Daily Real Estate News | Wednesday, March 02, 2016
More than 75 percent of banks say loan closings have been delayed due to new mortgage rules that took effect last fall, reporting average delays between eight and 20 days, according to a new survey released this week by the American Bankers Association.
And some banks are altering the consumer experience in response. A quarter of the 548 banks surveyed say they have eliminated certain loan products since new mortgage rules took effect last fall because they felt like the government didn’t provide enough clarity around them.

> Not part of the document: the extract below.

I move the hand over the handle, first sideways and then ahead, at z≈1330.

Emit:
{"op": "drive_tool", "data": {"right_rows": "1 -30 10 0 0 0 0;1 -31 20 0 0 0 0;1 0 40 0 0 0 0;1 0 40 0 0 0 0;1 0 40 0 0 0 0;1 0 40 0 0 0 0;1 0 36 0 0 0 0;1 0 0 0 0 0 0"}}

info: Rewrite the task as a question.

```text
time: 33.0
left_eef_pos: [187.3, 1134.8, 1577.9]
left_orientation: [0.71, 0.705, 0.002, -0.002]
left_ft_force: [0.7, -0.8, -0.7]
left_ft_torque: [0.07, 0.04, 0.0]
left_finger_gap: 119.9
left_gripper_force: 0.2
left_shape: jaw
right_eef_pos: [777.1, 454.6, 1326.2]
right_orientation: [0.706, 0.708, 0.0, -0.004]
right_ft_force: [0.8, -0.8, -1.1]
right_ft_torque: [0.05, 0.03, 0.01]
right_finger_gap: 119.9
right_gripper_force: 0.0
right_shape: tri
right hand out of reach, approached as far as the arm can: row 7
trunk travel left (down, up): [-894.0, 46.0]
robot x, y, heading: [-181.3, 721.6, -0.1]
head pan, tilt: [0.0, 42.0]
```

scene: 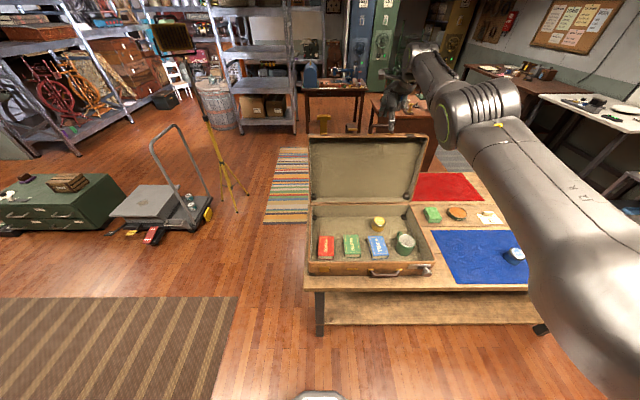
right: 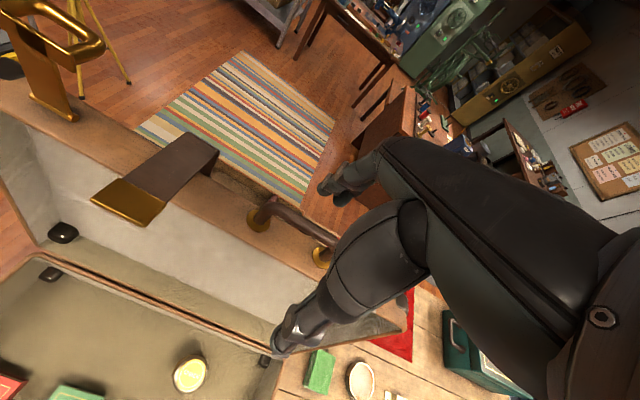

Some of those eliminated products include construction loans, adjustable rate mortgages, home equity loans, and payment frequency options.
“It’s clear from this survey and our discussion with bankers that TRID compliance remains a significant concern,” says Bob Davis, ABA executive vice president of mortgage markets, financial management, and public policy. “Consumers are seeing the greatest impact due to increased loan costs, fewer choices, and delayed closings—and that’s not what this rule was intended to do.”

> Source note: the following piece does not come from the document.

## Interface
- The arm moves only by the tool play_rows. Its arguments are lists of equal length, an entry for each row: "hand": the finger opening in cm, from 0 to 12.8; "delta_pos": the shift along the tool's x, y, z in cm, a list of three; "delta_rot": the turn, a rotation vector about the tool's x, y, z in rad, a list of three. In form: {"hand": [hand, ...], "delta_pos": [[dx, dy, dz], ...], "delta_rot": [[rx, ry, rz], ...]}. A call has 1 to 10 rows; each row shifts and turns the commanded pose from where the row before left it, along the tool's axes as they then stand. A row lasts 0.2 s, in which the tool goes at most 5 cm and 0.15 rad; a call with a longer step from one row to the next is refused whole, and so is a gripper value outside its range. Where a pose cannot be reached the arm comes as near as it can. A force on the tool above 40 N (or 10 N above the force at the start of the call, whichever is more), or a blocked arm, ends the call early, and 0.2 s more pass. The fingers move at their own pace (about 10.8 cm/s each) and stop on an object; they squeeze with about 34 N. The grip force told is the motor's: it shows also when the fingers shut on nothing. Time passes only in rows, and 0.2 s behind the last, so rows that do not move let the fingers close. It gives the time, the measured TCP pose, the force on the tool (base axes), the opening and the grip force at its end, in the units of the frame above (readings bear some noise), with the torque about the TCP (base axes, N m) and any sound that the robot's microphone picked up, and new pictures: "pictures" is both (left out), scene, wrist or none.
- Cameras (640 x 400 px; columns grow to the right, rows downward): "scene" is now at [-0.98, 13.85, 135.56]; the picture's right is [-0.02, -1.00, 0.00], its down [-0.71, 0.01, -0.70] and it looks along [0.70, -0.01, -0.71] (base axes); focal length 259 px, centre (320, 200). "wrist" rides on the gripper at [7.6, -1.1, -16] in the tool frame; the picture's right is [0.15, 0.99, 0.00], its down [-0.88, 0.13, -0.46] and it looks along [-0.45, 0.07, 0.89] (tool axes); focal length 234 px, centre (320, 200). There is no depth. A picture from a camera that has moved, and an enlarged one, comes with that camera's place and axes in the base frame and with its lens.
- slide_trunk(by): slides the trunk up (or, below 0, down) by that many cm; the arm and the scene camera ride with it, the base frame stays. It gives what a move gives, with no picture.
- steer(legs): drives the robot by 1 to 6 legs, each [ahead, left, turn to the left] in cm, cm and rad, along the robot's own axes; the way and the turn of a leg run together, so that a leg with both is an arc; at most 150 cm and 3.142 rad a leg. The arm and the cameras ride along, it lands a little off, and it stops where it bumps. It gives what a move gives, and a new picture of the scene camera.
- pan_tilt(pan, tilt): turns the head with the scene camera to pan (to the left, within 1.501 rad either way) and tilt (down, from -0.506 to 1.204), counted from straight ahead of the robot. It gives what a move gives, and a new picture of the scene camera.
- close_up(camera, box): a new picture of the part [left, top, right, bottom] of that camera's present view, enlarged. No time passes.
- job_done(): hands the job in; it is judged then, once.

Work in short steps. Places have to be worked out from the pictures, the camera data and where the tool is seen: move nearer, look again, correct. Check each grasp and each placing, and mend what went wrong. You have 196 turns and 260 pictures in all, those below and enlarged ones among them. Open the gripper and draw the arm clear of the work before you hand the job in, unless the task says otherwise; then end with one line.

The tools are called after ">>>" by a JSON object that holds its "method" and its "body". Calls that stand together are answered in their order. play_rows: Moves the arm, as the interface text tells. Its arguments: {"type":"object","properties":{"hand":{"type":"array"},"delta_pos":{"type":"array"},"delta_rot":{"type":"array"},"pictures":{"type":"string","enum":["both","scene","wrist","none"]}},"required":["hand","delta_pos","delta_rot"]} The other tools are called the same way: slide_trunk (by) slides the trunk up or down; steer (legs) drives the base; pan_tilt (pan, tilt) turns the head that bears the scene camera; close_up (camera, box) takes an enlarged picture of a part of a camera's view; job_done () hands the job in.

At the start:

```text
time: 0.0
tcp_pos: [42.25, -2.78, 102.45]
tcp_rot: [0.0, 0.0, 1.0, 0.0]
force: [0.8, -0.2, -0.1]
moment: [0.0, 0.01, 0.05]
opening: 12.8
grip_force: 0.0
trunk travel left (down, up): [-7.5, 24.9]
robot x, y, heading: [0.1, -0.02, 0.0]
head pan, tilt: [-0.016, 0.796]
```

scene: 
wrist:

The Consumer Financial Protection Bureau’s TILA-RESPA Integrated Disclosure rules (also known as TRID) took effect October 2015. The new requirements replace the Good Faith Estimate with a Loan Estimate and the HUD-1 Settlement Form with a Closing Disclosure, which must be given to buyers at least three days before closing to give them a chance to review the final numbers. The rules also include other disclosure and timing changes. The new process stems from the 2010 banking reform legislation.
Seventy-eight percent of bankers surveyed say they are waiting on updates on their systems from venders and that until then, many have to do manual workarounds. Likely as a result of the continuing delays, 94 percent of bankers surveyed say they believe the “good faith” grace period needs to be extended.

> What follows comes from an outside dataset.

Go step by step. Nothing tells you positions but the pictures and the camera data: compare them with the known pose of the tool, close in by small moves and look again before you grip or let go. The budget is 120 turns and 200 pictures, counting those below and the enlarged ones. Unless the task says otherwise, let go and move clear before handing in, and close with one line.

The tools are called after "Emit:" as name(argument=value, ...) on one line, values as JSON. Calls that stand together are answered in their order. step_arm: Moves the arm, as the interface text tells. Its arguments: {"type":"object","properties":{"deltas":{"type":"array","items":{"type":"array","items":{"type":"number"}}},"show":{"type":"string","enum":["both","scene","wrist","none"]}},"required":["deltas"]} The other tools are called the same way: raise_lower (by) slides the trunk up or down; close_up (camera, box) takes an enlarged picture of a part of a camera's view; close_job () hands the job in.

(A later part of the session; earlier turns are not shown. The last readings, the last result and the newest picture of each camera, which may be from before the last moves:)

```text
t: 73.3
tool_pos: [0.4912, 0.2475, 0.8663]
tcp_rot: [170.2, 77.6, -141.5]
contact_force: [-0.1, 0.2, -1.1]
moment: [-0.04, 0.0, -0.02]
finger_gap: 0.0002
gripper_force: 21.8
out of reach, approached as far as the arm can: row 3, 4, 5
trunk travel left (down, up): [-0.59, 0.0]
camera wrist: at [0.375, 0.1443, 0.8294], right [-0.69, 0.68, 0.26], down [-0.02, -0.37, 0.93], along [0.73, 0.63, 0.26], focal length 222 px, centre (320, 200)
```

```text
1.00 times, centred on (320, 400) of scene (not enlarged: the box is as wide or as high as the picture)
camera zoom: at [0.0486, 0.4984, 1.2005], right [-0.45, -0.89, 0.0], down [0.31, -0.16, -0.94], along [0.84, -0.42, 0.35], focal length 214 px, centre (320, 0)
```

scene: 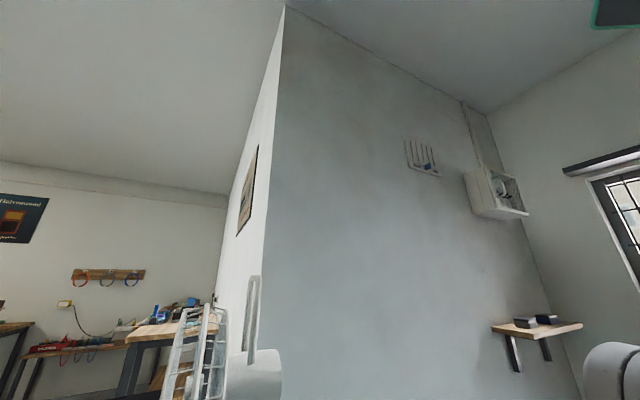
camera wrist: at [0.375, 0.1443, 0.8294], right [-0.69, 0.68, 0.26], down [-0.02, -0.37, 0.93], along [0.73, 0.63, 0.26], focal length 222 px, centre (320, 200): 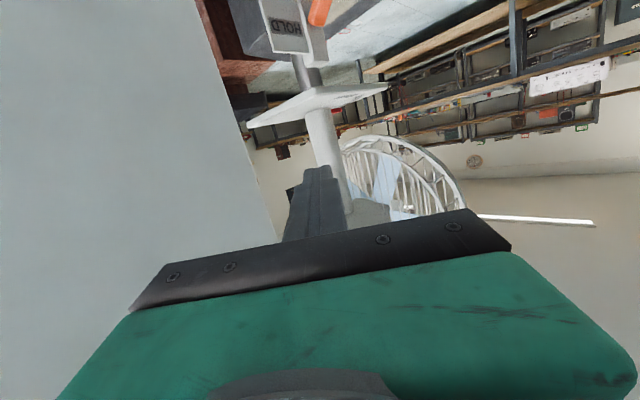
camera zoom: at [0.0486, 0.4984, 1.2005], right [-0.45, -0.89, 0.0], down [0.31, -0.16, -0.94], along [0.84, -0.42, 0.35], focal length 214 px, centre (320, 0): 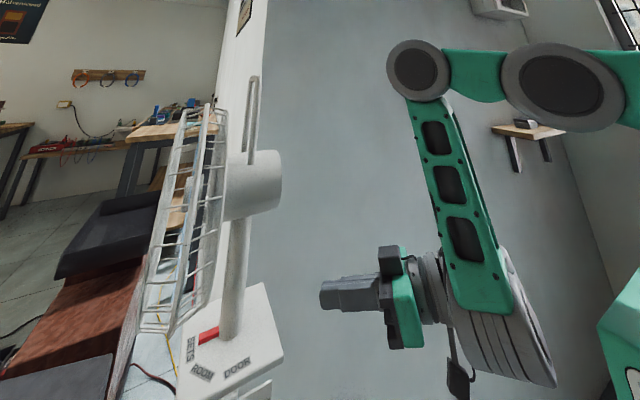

The real estate industry has been watching the closing delays closely as well. The National Association of REALTORS® has been tracking how both members and lenders who focus on purchase lending are dealing with TRID-related challenges.
“We just went through the TRID changes and that’s caused about a five- to six-day delay in closings,” Rei Mesa, president and CEO of Berkshire Hathaway HomeServices Florida Realty told RISMedia. “The industry is working through that; long term, it should be a positive, but in the short term, it’s created some challenges for lenders and title companies. It’s impacting the time it takes to schedule a closing.”